Bob Dylan/The Band: Before the Flood [Asylum, 1974]
At its best, this is the craziest and strongest rock and roll ever recorded. All analogous live albums fall flat. The Rolling Stones are mechanical dolls by comparison, the Faces merely sloppy, the Dead positively quiet. The MC5 achieved something similar by ignoring musicianship altogether, but while the Band sounds undisciplined, threatening to destroy their headlong momentum by throwing out one foot or elbow too many, they never abandon their enormous technical ability. In this they follow the boss. When he sounded thin on Planet Waves, so did they. Now his voice settles in at a rich bellow, running over his old songs like a truck. I agree that a few of them will never walk again, but I treasure the sacrilege; Uncle Bob purveying to the sports arena masses. We may never even know whether this is a masterpiece1.
Robert Christgau, Dean of American Rock Critics
Bob Dylan and The Band’s 1974 Tour parting gift, Before The Flood (Asylum Records, 1974), while a classic live recording in its own right, was merely the coda to a two-month long, historically seismic experience encompassing a 40-concert, 30-date, 21-city tour beginning on January 3, 1974, and ending on February 14, 1974. It was to be Dylan’s first tour since his Bob Dylan World Tour 1966, shortly after which the singer suffered a motorcycle accident and withdrew from touring. Stylistically, Dylan picks up where he left off: applying the postmodern principle of deconstruction to his material. Forget every studio album before Dylan recasts his material in a bright and brutal light. A light that, if stared into, will seize and squeeze one’s understanding of music.
The 1966 World Tour took place between the releases of Highway 61 Revisited (Columbia, 1965) and Blonde on Blonde (Columbia, 1966), a productive period for the singer. Following his motorcycle accident and time away from touring, Dylan kept busy in the studio, creating (with the Band) the music that later became The Basement Tapes (Columbia, 1975). Also during this period, Dylan recorded and released John Wesley Harding (Columbia, 1967), Nashville Skyline (Columbia, 1969), Self Portrait (Columbia, 1970), New Morning (Columbia, 1970), Pat Garrett & Billy The Kid (Columbia, 1973), Dylan (Columbia, 1973), and Planet Waves (Columbia, 1974) where the singer reunited with The Band, conjuring from some potent voodoo dust what would become their joint 1974 Tour.
Honoring the 50th anniversary of the commercial release of Before The Flood, Columbia Records (among other notables) released the 27-CD set Bob Dylan and The Band - The 1974 Live Recordings. The announcement of the release caused a stirring in the loins of Baby Boomers, one both welcome and frightening. This box set is a lot of things, but we should discuss first what it is not:
It is not an exhaustive testament of the 1974 tour in the same way that the Grateful Dead cataloged their Europe '72: The Complete Recordings (Rhino, 2011).

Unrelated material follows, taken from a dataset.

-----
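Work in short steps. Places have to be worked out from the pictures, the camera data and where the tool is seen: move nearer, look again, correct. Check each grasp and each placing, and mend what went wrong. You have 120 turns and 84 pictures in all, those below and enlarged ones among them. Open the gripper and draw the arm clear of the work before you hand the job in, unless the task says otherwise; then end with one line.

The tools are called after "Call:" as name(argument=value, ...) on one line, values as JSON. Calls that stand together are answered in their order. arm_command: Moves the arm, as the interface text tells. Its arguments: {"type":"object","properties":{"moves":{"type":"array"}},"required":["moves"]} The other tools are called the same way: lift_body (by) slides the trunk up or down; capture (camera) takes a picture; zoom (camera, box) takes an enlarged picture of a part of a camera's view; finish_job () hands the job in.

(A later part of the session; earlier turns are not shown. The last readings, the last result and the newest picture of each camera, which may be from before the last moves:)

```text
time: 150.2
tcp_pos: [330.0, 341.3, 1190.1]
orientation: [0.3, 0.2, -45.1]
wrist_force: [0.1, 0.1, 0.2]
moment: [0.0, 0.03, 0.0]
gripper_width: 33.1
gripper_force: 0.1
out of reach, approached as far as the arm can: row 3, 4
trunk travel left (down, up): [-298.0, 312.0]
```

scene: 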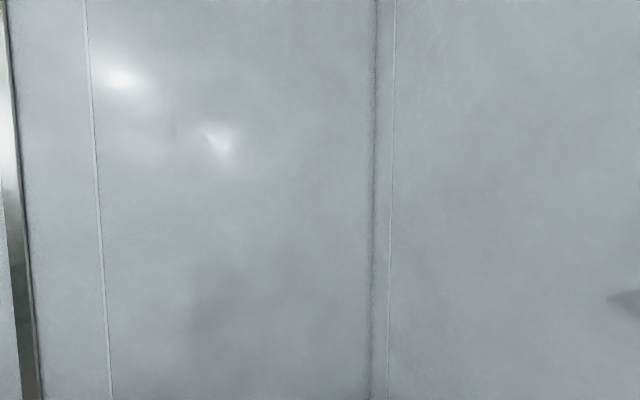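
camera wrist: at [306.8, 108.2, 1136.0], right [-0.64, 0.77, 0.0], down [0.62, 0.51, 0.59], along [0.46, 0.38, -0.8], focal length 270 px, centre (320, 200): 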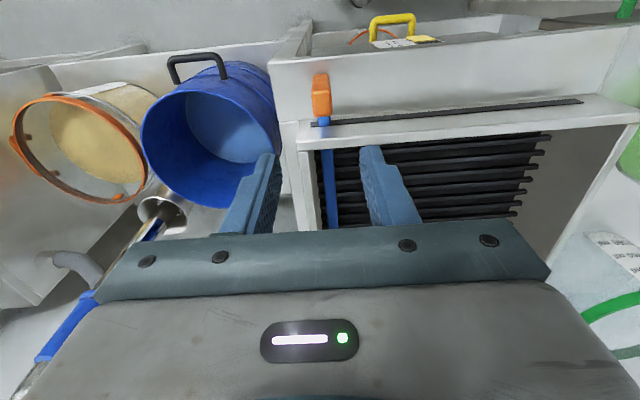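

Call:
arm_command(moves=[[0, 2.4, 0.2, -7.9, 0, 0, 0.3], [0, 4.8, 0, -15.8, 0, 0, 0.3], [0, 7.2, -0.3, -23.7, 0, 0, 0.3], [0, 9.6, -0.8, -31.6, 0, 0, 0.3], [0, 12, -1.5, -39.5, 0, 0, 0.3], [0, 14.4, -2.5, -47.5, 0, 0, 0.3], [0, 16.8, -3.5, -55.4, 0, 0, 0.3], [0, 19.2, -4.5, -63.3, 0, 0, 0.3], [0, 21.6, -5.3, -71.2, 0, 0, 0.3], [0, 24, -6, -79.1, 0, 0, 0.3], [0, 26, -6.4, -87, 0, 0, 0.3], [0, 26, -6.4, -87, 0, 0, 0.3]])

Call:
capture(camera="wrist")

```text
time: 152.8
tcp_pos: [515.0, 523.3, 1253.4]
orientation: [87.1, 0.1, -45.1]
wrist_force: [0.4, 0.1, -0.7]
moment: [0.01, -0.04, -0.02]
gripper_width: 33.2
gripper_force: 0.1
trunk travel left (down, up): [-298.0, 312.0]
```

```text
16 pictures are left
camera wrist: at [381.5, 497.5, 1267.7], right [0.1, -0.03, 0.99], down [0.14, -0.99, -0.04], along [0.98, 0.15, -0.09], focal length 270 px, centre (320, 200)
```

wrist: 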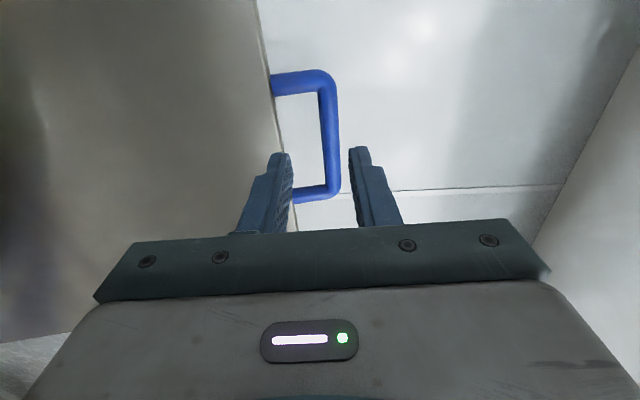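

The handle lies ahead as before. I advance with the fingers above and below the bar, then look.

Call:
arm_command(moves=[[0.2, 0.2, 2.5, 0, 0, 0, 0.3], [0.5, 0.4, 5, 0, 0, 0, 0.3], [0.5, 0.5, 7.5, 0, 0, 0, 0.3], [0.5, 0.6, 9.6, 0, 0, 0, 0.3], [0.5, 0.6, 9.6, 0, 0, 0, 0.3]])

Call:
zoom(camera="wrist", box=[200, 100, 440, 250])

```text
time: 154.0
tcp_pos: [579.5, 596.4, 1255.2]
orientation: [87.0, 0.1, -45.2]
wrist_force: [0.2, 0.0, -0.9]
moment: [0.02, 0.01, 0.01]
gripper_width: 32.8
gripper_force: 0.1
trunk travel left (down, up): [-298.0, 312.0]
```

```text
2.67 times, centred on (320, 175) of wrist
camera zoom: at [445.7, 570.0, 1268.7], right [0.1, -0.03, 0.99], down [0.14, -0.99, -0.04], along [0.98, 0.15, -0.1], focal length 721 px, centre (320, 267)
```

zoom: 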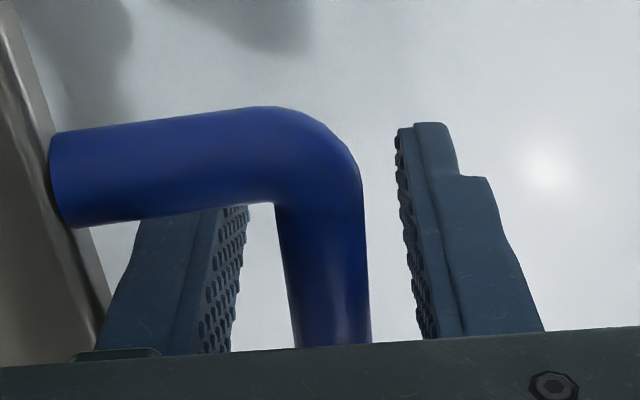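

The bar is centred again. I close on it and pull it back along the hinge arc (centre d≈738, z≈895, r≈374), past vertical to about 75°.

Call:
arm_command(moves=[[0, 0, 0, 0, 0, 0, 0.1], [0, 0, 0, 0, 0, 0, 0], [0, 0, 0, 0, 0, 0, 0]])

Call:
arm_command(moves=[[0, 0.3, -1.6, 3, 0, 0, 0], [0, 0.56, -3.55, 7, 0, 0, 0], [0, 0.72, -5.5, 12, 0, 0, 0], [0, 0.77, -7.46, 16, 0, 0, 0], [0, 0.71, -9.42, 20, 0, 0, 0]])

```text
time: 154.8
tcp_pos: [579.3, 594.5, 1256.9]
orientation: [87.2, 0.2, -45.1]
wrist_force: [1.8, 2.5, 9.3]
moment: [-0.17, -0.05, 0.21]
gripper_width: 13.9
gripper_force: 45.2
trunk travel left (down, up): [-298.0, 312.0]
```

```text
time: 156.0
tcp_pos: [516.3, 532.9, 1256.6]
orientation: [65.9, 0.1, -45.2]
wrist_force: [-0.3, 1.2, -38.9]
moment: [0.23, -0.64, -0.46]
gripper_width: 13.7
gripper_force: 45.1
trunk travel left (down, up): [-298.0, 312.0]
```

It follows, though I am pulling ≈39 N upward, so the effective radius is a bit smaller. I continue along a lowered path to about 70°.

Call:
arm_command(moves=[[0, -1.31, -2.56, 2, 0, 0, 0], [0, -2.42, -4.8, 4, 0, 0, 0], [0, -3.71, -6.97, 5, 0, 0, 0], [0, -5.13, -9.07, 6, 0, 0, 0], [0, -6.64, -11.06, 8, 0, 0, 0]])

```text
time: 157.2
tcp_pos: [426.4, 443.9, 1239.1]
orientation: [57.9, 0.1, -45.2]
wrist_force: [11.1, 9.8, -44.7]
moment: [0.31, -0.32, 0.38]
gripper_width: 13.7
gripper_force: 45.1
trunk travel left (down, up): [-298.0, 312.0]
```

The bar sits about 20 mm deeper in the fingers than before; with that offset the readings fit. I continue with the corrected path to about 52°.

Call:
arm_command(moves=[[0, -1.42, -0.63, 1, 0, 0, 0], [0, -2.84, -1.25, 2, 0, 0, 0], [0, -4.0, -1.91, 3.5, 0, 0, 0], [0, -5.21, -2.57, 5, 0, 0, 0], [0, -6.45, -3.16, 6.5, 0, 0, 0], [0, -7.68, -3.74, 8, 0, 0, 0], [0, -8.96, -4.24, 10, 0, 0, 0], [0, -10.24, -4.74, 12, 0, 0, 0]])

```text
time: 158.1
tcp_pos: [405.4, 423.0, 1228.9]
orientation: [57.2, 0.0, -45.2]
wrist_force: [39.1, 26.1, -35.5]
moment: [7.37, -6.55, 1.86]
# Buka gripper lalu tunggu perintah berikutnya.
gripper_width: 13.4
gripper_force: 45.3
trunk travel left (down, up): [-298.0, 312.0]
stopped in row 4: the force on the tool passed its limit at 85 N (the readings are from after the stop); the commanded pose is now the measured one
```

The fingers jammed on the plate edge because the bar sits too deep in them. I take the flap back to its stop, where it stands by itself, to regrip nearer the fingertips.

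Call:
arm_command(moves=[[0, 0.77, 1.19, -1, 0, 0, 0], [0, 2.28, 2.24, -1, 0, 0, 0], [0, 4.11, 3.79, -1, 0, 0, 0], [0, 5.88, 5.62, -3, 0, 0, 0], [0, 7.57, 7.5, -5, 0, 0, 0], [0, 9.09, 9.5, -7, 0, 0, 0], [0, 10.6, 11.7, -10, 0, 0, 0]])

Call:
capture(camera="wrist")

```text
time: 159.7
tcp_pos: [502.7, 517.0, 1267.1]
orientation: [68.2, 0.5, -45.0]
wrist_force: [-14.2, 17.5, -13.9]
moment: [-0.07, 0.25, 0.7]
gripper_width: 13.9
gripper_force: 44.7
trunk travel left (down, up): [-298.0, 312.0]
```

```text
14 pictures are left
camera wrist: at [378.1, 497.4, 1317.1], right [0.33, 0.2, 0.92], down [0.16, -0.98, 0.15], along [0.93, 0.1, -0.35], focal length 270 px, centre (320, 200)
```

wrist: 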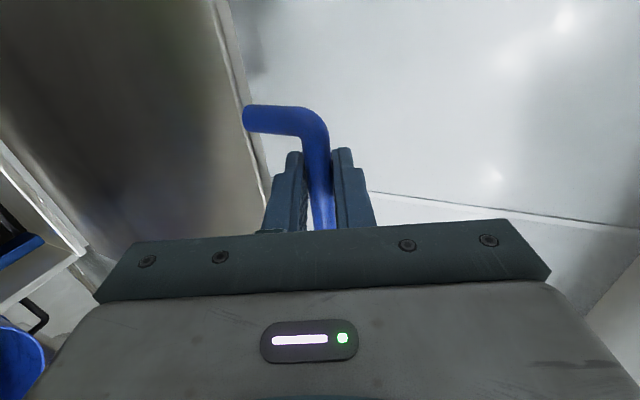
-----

It does not give equal time to The Band’s performances at each concert. The set includes only Dylan's performances. The set does not include The Band’s sets, which typically made up a third of each show.
This article is the first in a series meant to focus on a single, superior cut from each performance. While the performances on Before The Flood are superlative, they might not be definitive considering the additional material provided by this set. I will compare the chosen selection with that released on Before The Flood, and sometimes, they will be one and the same.
This essay and its subsequent subordinate pieces gleefully collapse into the singularity that is Ray Padgett’s Bob Dylan Black Hole “A Show-By-Show Listening Guide to Bob Dylan's Massive '1974 Live Recordings' Box Set2” from his excellent and Dylan-exhaustive Substack Flagging Down The Double E’s. I do not mean to compete with Mr. Padgett’s denouement; only merely accent it. I recommend this website to all music lovers.
Robert Christgau: Album: Bob Dylan/The Band: Before the Flood. (2024). Robertchristgau.com. https://www.robertchristgau.com/get_album.php?id=370
Padgett, R. (2024, September 20). A Show-By-Show Listening Guide to Bob Dylan’s Massive ’1974 Live Recordings’ Box Set. Flaggingdown.com; Flagging Down the Double E’s. https://www.flaggingdown.com/p/a-show-by-show-listening-guide-to
I think that tour was at once an exorcism (from being legendary) and an affirmation (of why Bob Dylan is legendary).